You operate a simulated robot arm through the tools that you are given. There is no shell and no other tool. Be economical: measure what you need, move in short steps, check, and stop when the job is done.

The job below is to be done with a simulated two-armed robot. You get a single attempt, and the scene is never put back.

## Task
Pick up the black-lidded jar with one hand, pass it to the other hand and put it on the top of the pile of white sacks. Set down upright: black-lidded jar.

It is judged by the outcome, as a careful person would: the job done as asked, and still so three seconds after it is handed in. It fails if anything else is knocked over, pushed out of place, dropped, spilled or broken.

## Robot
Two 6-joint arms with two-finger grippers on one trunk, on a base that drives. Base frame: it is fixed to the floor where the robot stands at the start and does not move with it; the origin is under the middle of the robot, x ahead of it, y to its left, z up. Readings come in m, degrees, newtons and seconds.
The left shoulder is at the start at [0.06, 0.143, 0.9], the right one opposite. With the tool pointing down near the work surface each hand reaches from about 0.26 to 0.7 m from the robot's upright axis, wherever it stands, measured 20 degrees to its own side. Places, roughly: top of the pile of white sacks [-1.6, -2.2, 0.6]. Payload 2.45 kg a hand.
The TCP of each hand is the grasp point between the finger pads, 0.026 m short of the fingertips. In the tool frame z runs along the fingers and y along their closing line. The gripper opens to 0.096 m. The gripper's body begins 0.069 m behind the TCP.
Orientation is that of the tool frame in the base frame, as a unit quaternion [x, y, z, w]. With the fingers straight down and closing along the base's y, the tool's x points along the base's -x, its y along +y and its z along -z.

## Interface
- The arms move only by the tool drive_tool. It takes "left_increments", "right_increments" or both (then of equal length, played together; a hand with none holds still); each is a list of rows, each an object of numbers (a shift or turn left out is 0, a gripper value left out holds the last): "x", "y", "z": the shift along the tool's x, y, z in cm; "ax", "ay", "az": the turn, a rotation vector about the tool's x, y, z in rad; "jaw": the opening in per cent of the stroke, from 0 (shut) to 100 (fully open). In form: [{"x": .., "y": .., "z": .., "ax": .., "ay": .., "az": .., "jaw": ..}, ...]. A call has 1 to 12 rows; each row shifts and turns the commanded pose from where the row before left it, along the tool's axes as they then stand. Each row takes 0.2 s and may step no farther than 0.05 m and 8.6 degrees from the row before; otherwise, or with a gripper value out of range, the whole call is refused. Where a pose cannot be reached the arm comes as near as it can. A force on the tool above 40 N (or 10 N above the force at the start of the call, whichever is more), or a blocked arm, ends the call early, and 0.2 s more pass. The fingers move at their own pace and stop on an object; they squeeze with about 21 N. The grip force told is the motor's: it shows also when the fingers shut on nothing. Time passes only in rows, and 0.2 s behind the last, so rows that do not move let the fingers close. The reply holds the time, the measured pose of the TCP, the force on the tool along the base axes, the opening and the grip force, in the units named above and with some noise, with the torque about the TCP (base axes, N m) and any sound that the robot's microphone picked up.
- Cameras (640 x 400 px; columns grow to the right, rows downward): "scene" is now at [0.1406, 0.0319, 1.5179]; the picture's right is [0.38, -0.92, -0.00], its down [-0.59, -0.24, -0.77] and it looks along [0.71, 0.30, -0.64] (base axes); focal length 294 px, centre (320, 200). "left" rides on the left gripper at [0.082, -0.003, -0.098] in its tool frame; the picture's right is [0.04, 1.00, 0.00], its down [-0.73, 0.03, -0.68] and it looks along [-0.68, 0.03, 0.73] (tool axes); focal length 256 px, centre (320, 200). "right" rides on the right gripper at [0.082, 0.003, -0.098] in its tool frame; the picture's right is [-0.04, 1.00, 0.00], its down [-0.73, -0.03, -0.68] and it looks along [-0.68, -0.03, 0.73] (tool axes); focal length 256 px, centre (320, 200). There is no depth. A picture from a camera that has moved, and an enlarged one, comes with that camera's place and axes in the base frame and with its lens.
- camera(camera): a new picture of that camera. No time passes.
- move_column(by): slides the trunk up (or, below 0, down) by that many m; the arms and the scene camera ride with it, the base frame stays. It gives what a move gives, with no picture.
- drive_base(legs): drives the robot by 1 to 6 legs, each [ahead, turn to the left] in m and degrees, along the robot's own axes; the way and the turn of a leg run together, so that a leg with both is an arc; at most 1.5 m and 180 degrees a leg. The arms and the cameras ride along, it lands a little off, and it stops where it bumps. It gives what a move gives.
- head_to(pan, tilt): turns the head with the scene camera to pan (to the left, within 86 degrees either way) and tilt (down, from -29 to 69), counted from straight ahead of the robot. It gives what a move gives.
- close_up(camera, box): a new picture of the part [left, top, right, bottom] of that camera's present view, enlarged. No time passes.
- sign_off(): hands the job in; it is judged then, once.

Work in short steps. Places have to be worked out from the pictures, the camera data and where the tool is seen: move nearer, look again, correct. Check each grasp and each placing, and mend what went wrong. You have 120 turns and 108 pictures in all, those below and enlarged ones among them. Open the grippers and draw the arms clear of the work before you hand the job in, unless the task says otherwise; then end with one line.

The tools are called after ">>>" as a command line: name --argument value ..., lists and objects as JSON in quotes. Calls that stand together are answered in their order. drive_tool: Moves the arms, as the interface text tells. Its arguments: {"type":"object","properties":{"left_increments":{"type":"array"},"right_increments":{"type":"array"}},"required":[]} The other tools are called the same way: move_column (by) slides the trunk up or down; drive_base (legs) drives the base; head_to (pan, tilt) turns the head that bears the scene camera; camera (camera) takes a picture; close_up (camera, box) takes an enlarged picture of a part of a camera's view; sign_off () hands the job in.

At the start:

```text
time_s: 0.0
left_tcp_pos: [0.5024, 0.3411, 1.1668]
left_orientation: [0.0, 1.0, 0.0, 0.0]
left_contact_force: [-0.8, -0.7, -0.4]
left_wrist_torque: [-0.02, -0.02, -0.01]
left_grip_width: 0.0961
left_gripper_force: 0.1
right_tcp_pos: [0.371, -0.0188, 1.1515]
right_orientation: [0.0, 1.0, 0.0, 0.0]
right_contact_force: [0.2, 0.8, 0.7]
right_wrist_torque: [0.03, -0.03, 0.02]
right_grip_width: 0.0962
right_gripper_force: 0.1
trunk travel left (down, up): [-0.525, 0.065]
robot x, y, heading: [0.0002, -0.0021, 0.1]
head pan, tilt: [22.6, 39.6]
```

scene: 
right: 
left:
■ ■ ■ ■ ■
_Directions for this task_
Take the material above and return all of it exactly. Format the lines as a JSON array of strings and drop empty lines.

_In response_
[
  "You operate a simulated robot arm through the tools that you are given. There is no shell and no other tool. Be economical: measure what you need, move in short steps, check, and stop when the job is done.",
  "The job below is to be done with a simulated two-armed robot. You get a single attempt, and the scene is never put back.",
  "## Task",
  "Pick up the black-lidded jar with one hand, pass it to the other hand and put it on the top of the pile of white sacks. Set down upright: black-lidded jar.",
  "It is judged by the outcome, as a careful person would: the job done as asked, and still so three seconds after it is handed in. It fails if anything else is knocked over, pushed out of place, dropped, spilled or broken.",
  "## Robot",
  "Two 6-joint arms with two-finger grippers on one trunk, on a base that drives. Base frame: it is fixed to the floor where the robot stands at the start and does not move with it; the origin is under the middle of the robot, x ahead of it, y to its left, z up. Readings come in m, degrees, newtons and seconds.",
  "The left shoulder is at the start at [0.06, 0.143, 0.9], the right one opposite. With the tool pointing down near the work surface each hand reaches from about 0.26 to 0.7 m from the robot's upright axis, wherever it stands, measured 20 degrees to its own side. Places, roughly: top of the pile of white sacks [-1.6, -2.2, 0.6]. Payload 2.45 kg a hand.",
  "The TCP of each hand is the grasp point between the finger pads, 0.026 m short of the fingertips. In the tool frame z runs along the fingers and y along their closing line. The gripper opens to 0.096 m. The gripper's body begins 0.069 m behind the TCP.",
  "Orientation is that of the tool frame in the base frame, as a unit quaternion [x, y, z, w]. With the fingers straight down and closing along the base's y, the tool's x points along the base's -x, its y along +y and its z along -z.",
  "## Interface",
  "- The arms move only by the tool drive_tool. It takes \"left_increments\", \"right_increments\" or both (then of equal length, played together; a hand with none holds still); each is a list of rows, each an object of numbers (a shift or turn left out is 0, a gripper value left out holds the last): \"x\", \"y\", \"z\": the shift along the tool's x, y, z in cm; \"ax\", \"ay\", \"az\": the turn, a rotation vector about the tool's x, y, z in rad; \"jaw\": the opening in per cent of the stroke, from 0 (shut) to 100 (fully open). In form: [{\"x\": .., \"y\": .., \"z\": .., \"ax\": .., \"ay\": .., \"az\": .., \"jaw\": ..}, ...]. A call has 1 to 12 rows; each row shifts and turns the commanded pose from where the row before left it, along the tool's axes as they then stand. Each row takes 0.2 s and may step no farther than 0.05 m and 8.6 degrees from the row before; otherwise, or with a gripper value out of range, the whole call is refused. Where a pose cannot be reached the arm comes as near as it can. A force on the tool above 40 N (or 10 N above the force at the start of the call, whichever is more), or a blocked arm, ends the call early, and 0.2 s more pass. The fingers move at their own pace and stop on an object; they squeeze with about 21 N. The grip force told is the motor's: it shows also when the fingers shut on nothing. Time passes only in rows, and 0.2 s behind the last, so rows that do not move let the fingers close. The reply holds the time, the measured pose of the TCP, the force on the tool along the base axes, the opening and the grip force, in the units named above and with some noise, with the torque about the TCP (base axes, N m) and any sound that the robot's microphone picked up.",
  "- Cameras (640 x 400 px; columns grow to the right, rows downward): \"scene\" is now at [0.1406, 0.0319, 1.5179]; the picture's right is [0.38, -0.92, -0.00], its down [-0.59, -0.24, -0.77] and it looks along [0.71, 0.30, -0.64] (base axes); focal length 294 px, centre (320, 200). \"left\" rides on the left gripper at [0.082, -0.003, -0.098] in its tool frame; the picture's right is [0.04, 1.00, 0.00], its down [-0.73, 0.03, -0.68] and it looks along [-0.68, 0.03, 0.73] (tool axes); focal length 256 px, centre (320, 200). \"right\" rides on the right gripper at [0.082, 0.003, -0.098] in its tool frame; the picture's right is [-0.04, 1.00, 0.00], its down [-0.73, -0.03, -0.68] and it looks along [-0.68, -0.03, 0.73] (tool axes); focal length 256 px, centre (320, 200). There is no depth. A picture from a camera that has moved, and an enlarged one, comes with that camera's place and axes in the base frame and with its lens.",
  "- camera(camera): a new picture of that camera. No time passes.",
  "- move_column(by): slides the trunk up (or, below 0, down) by that many m; the arms and the scene camera ride with it, the base frame stays. It gives what a move gives, with no picture.",
  "- drive_base(legs): drives the robot by 1 to 6 legs, each [ahead, turn to the left] in m and degrees, along the robot's own axes; the way and the turn of a leg run together, so that a leg with both is an arc; at most 1.5 m and 180 degrees a leg. The arms and the cameras ride along, it lands a little off, and it stops where it bumps. It gives what a move gives.",
  "- head_to(pan, tilt): turns the head with the scene camera to pan (to the left, within 86 degrees either way) and tilt (down, from -29 to 69), counted from straight ahead of the robot. It gives what a move gives.",
  "- close_up(camera, box): a new picture of the part [left, top, right, bottom] of that camera's present view, enlarged. No time passes.",
  "- sign_off(): hands the job in; it is judged then, once.",
  "Work in short steps. Places have to be worked out from the pictures, the camera data and where the tool is seen: move nearer, look again, correct. Check each grasp and each placing, and mend what went wrong. You have 120 turns and 108 pictures in all, those below and enlarged ones among them. Open the grippers and draw the arms clear of the work before you hand the job in, unless the task says otherwise; then end with one line.",
  "The tools are called after \">>>\" as a command line: name --argument value ..., lists and objects as JSON in quotes. Calls that stand together are answered in their order. drive_tool: Moves the arms, as the interface text tells. Its arguments: {\"type\":\"object\",\"properties\":{\"left_increments\":{\"type\":\"array\"},\"right_increments\":{\"type\":\"array\"}},\"required\":[]} The other tools are called the same way: move_column (by) slides the trunk up or down; drive_base (legs) drives the base; head_to (pan, tilt) turns the head that bears the scene camera; camera (camera) takes a picture; close_up (camera, box) takes an enlarged picture of a part of a camera's view; sign_off () hands the job in.",
  "At the start:",
  "```text",
  "time_s: 0.0",
  "left_tcp_pos: [0.5024, 0.3411, 1.1668]",
  "left_orientation: [0.0, 1.0, 0.0, 0.0]",
  "left_contact_force: [-0.8, -0.7, -0.4]",
  "left_wrist_torque: [-0.02, -0.02, -0.01]",
  "left_grip_width: 0.0961",
  "left_gripper_force: 0.1",
  "right_tcp_pos: [0.371, -0.0188, 1.1515]",
  "right_orientation: [0.0, 1.0, 0.0, 0.0]",
  "right_contact_force: [0.2, 0.8, 0.7]",
  "right_wrist_torque: [0.03, -0.03, 0.02]",
  "right_grip_width: 0.0962",
  "right_gripper_force: 0.1",
  "trunk travel left (down, up): [-0.525, 0.065]",
  "robot x, y, heading: [0.0002, -0.0021, 0.1]",
  "head pan, tilt: [22.6, 39.6]",
  "```",
  "scene: ",
  "right: ",
  "left:"
]